Sebagai informasi, Angkatan 45 adalah periode sastra yang sarat menuntut keadilan rakyat, persoalan sosial dan politik. Chairil Anwar berjasa dalam melakukan pembaharuan puisi Indonesia.

Profil Chairil Anwar

Chairil Anwar lahir di Medan, Sumatera Utara pada 26 Juli 1922. Ia merupakan putra dari Teoloes bin Haji Manan yang bekerja sebagai ambtenaar (pegawai negeri) pada zaman Belanda dan menjadi Bupati Rengat pada zaman Republik tahun 1948. Ibu Chairil Anwar bernama Saleha atau biasa disapa Mak Leha.

Menurut laman Ensiklopedia Kemdikbud RI, pengalaman menulis Chairil Anwar dimulai pada tahun 1942 ketika ia menciptakan sebuah sajak yang berjudul “Nisan”.

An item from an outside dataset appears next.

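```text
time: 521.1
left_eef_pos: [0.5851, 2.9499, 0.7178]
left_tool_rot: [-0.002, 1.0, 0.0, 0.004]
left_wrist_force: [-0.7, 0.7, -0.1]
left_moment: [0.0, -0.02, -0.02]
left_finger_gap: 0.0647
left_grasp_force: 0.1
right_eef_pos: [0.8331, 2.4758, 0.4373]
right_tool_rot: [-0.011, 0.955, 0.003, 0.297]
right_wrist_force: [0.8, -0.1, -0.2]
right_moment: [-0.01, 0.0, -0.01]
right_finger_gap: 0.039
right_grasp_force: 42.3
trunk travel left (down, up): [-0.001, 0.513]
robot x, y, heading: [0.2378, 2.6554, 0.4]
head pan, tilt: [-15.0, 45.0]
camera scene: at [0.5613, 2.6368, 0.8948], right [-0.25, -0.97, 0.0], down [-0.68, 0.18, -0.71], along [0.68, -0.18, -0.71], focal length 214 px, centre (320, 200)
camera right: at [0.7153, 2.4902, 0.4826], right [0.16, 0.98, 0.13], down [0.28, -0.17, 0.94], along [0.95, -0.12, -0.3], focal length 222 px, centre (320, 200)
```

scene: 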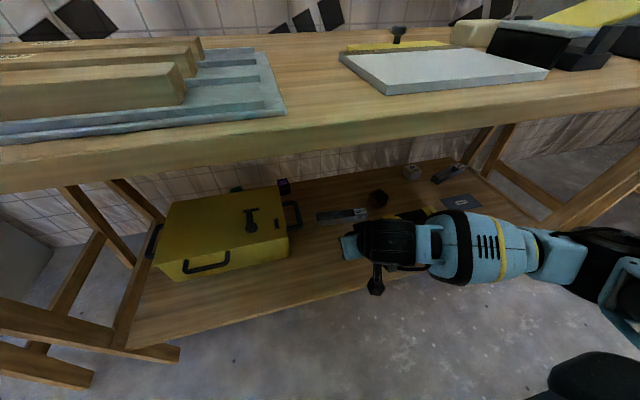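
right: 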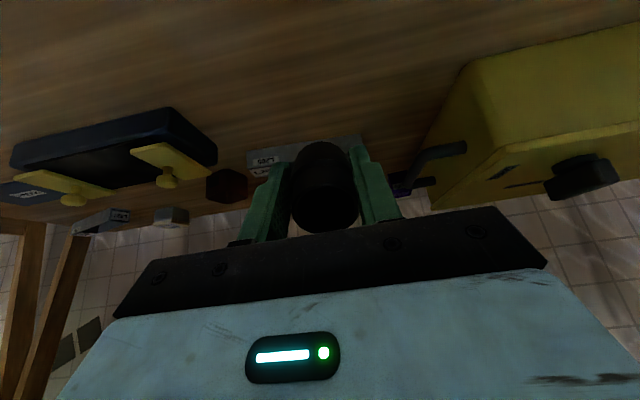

Setelah itu, ia terus melahirkan karya-karya sastra hingga akhir hayatnya. Menjelang wafat pada tahun 1949, Chairil masih menghasilkan enam buah sajak, yaitu “Mirat Muda”, “Chairil Muda”, “Buat Nyonya N”, “Aku Berkisar Antara Mereka”, “Yang Terhempas dan Yang Luput”, “Derai-Derai Cemara”, dan “Aku Berada Kembali”.

Chairil Anwar menutup usia pada 28 April 1949 yang kemudian diperingati sebagai Hari Puisi Nasional.

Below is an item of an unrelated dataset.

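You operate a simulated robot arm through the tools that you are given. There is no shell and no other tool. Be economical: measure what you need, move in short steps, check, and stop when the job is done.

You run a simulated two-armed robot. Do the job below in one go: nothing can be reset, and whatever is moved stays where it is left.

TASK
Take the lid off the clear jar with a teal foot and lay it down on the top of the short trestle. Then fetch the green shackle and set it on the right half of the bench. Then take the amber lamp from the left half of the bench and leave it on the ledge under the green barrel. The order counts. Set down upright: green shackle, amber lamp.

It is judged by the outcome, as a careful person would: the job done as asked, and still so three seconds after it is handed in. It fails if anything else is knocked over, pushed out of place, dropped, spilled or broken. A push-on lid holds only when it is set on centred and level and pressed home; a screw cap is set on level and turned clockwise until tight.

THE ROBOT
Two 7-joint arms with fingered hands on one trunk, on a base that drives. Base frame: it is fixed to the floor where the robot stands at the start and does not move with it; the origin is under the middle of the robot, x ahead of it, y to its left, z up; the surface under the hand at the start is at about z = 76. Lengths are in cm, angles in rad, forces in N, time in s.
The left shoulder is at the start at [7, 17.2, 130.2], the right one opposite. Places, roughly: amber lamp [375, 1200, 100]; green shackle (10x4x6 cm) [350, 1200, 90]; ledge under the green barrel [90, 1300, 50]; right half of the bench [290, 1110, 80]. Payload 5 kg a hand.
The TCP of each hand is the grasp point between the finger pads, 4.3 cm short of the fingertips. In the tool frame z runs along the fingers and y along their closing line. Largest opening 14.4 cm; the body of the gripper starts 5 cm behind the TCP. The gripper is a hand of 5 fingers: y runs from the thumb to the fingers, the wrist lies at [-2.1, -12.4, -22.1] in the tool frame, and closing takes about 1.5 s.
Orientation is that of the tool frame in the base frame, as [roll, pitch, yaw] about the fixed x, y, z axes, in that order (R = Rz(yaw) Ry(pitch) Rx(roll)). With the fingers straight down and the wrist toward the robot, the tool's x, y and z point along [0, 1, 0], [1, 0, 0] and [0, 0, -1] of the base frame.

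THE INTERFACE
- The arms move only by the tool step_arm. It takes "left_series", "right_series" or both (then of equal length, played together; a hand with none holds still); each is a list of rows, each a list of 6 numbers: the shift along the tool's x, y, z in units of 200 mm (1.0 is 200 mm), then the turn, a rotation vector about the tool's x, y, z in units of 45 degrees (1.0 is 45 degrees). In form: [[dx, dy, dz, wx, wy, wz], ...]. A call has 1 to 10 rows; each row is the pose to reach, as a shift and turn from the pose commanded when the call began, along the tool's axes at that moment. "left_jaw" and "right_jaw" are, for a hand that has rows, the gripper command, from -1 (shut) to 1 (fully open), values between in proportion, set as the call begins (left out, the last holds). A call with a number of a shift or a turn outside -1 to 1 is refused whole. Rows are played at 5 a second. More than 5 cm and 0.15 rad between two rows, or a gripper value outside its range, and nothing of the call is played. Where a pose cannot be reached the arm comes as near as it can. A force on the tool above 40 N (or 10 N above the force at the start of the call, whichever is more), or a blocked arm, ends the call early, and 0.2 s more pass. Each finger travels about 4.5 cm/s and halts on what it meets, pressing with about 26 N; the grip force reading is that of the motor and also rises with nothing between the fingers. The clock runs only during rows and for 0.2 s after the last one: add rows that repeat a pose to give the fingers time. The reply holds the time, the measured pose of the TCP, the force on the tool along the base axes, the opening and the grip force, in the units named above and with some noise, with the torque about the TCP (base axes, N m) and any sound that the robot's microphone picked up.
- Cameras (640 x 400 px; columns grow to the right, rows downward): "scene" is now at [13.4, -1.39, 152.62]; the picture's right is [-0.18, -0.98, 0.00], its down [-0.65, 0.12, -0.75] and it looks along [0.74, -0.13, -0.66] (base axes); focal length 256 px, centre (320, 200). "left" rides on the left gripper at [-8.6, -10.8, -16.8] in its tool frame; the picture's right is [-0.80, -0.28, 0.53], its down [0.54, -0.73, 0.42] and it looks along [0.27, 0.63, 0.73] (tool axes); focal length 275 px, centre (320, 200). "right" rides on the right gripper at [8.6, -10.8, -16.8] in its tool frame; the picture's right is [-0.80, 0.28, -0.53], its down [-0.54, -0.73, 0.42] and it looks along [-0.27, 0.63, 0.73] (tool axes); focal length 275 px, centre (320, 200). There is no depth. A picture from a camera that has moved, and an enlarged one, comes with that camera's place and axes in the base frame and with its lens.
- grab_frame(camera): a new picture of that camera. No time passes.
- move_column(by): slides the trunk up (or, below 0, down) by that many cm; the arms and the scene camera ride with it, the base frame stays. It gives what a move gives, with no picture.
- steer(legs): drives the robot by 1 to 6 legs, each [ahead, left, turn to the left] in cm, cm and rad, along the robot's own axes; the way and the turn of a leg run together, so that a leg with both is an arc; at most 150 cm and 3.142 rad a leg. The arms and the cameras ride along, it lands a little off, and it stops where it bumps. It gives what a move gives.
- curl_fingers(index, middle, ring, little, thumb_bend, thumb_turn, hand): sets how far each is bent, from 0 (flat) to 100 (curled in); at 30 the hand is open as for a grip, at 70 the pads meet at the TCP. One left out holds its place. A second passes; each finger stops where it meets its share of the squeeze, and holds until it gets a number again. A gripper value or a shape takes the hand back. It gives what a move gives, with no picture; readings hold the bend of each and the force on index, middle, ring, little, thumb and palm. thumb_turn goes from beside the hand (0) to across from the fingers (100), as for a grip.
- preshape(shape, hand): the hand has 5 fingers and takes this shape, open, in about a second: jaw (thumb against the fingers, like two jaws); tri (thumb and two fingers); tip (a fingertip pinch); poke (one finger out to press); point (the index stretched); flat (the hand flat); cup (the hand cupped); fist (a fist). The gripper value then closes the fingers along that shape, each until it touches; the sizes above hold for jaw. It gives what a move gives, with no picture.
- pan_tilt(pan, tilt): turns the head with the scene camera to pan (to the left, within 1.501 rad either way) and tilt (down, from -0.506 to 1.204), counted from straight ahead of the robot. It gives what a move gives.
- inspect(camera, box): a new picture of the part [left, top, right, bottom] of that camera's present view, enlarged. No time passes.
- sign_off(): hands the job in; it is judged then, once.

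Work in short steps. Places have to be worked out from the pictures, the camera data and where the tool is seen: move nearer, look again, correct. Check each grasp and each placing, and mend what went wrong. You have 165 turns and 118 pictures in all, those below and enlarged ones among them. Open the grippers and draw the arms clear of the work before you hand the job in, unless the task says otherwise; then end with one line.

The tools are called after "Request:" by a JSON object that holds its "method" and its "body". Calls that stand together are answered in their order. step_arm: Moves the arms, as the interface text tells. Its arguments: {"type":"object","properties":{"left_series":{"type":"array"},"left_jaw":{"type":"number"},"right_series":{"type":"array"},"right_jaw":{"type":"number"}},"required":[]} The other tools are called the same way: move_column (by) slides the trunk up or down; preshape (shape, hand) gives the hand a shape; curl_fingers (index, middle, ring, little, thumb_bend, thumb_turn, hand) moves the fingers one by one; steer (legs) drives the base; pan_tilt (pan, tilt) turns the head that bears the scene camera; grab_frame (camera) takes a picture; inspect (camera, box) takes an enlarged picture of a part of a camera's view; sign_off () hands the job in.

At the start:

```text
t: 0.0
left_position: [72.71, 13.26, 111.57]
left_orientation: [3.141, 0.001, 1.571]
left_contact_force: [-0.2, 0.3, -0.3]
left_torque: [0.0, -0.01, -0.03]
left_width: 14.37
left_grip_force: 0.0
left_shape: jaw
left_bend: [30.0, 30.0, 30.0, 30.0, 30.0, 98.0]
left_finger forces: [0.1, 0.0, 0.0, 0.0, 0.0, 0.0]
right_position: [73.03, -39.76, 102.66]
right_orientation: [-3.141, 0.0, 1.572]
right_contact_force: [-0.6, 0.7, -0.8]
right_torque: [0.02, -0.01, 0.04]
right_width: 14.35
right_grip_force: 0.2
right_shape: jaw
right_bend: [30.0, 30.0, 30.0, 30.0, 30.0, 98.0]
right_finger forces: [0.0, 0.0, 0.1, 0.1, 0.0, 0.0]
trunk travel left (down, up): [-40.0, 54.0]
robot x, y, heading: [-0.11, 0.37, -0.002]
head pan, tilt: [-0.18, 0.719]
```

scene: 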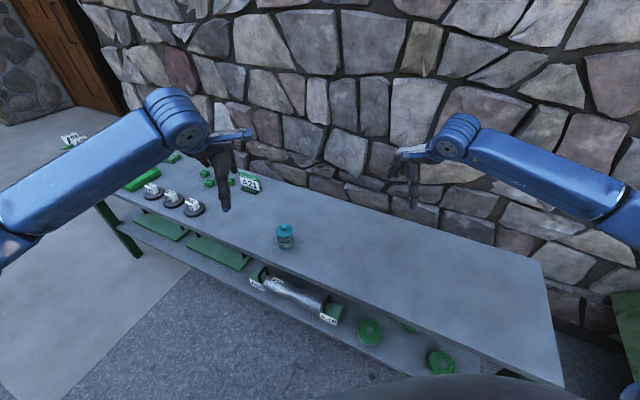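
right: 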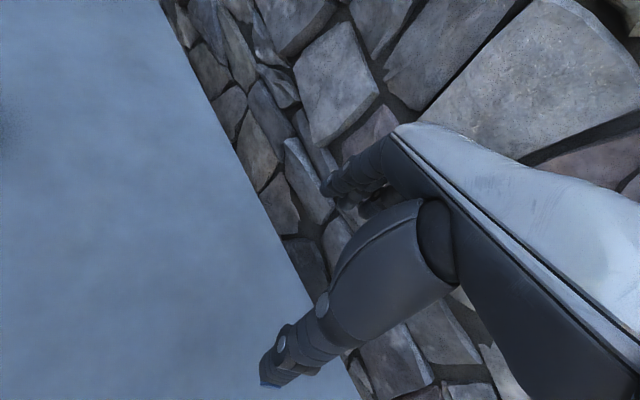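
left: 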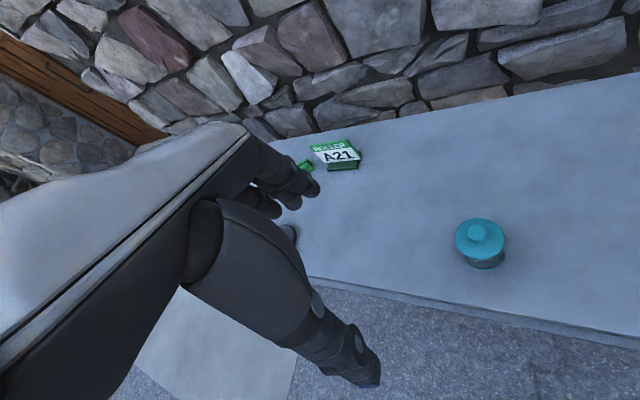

20 Puisi Karya Chairil Anwar Periode 1942-1943

Untuk mengenang sosok Chairil Anwar, berikut 20 puisi Chairil Anwar periode 1942-1943.

1. Nisan (Oktober 1942)

Untuk nenekanda

Bukan kematian benar menusuk kalbu

Keridlaanmu menerima segala tiba

Tak kutahu setinggi itu atas debu

dan duka maha tuan bertakhta.

2. Penghidupan (Desember 1942)

Lautan maha dalam

Mukul dentur selama

Nguji tenaga pematang kita

Mukul dentur selama

Hingga hancur remuk redam Kurnia Bahagia

Kecil setumpuk

Sia-sia dilindung, sia-sia dipupuk.

3. Diponegoro (Februari 1943)

Di masa pembangunan ini

Tuan hidup kembali

Dan bara kagum menjadi api

Di depan sekali tuan menanti

Tak gentar. Lawan banyaknya seratus kali.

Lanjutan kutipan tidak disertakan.